İki sene konservatuvara gittim burada. Bas baritondum, çok beğeniyorlardı. Ama ben kendimi en iyi resimle ifade edeceğime inanıyordum. Sporla da amatör olarak ilgilendim. At bindim, daldım. Futbolu çok severdim. Galatasaray’ın kurucularından Ali Sami Yen benim eniştem. Ama her alanda bir bozulma var. Spor bile artık para için yapılıyor. O dönemde onlar ticari kaygılarla hareket etmiyorlardı.

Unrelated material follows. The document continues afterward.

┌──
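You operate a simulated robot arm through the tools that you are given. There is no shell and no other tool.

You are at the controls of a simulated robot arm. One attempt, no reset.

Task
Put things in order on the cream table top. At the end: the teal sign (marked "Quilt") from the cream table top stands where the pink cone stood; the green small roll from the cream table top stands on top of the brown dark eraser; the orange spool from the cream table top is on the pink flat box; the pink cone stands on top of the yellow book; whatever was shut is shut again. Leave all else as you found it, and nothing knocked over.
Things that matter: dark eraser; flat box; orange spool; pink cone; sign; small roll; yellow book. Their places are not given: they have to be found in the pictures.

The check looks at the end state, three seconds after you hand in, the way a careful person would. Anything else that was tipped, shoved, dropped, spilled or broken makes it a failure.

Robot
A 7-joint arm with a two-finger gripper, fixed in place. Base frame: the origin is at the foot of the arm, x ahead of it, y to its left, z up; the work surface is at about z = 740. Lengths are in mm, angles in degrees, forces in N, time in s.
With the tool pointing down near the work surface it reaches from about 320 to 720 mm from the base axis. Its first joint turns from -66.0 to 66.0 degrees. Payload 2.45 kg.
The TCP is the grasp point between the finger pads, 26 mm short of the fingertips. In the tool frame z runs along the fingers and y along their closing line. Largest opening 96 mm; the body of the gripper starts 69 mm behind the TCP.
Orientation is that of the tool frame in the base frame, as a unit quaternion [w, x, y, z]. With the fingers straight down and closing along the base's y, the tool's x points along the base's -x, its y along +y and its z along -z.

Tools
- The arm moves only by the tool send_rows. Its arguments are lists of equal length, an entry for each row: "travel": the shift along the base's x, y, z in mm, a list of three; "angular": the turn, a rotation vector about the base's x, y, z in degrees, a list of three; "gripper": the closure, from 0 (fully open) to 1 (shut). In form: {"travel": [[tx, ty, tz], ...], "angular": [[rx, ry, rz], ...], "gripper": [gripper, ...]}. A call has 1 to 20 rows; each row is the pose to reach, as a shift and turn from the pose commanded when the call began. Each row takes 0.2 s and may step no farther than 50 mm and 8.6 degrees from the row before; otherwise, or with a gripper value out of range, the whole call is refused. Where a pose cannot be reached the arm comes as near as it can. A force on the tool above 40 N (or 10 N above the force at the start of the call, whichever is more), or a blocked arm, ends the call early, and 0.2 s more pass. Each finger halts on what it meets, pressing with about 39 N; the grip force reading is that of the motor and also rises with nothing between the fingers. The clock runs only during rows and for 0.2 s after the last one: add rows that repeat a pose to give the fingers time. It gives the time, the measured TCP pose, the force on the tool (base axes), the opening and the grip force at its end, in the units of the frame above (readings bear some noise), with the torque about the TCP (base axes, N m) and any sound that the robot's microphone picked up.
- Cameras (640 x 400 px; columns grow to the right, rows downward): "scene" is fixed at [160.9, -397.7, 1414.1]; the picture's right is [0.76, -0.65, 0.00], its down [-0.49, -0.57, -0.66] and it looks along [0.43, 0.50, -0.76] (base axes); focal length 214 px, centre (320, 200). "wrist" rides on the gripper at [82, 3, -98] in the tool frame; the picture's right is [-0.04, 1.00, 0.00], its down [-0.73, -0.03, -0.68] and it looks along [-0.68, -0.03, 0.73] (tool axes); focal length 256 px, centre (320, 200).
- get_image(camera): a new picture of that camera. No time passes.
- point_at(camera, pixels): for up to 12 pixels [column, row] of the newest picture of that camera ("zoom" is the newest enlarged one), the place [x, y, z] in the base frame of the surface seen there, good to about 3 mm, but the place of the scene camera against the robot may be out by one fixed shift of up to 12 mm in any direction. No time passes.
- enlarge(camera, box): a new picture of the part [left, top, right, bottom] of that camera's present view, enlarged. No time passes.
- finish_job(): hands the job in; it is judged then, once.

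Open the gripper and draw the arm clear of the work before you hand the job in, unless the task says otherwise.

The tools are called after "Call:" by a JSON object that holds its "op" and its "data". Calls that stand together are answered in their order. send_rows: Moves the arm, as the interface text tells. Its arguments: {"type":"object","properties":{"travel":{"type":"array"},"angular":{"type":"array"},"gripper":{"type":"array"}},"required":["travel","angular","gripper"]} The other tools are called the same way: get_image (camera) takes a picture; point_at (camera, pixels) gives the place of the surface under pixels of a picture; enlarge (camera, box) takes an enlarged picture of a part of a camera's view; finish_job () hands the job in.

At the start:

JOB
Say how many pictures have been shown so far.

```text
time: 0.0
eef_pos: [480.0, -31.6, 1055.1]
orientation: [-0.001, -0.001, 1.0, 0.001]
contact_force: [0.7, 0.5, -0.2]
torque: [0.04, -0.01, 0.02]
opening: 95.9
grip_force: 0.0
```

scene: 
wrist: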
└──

"İnsanlar flörtü bile TV’den öğreniyor"
8 2yaşındasınız ve hâlâ resim yapmayı bırakmadınız, hâlâ günde sekiz saat tuval karşısındasınız.
Evet. Sadece tuval karşısında da çalışmaz ressam. Günün geri kalan kısmı da düşünerek geçiyor. Çağın insanına düşünmek çok tuhaf geliyor. Oysa insan bazen oturur, durur, sadece düşünür. Şimdi insanlar işe gidiyor, evde televizyonun karşısında oturuyor ama düşünmüyor, hayal kurmuyor. Flört etmeyi bile televizyondan öğreniyorlar, kadın nasıl tavlanır, nerede buluşulur, ne konuşulur... Oysa bunları insanın kendisinin, deneye yanıla bulması lazım.

Artık insanların hayal kurmaya düşünmeye vakitleri yok.
Güzel söylediniz. Atölyem Kabataş Setüstü’ndeyken, bir sabah çok erken kalktım, Boğaz’a bakıyorum. Tül gibi bir pus perdesi var. Tekneler geçiyor ama tabii ben neler görüyorum o pusa bakıp, hayalimden neler geçiyor. O zaman düşündüm. İnsanlar artık hiç hayal kurmuyorlar. Öyle bir resim yapayım ki, bakarken hayal kursunlar dedim. Çok sade bir resim yaptım. Zeyyat Selimoğlu, yazık o da genç yaşta öldü, çok iyi bir yazardı; "Sen bu resmi satamazsın. Bitmedi sanacaklar" dedi. Hakikaten de sergide biri resmin önünde durdu, baktı baktı "Avni Bey, bu resim bitmiş mi?" diye sordu. "Kalanını hayal gücünüz tamamlayacak" diye cevap verdim.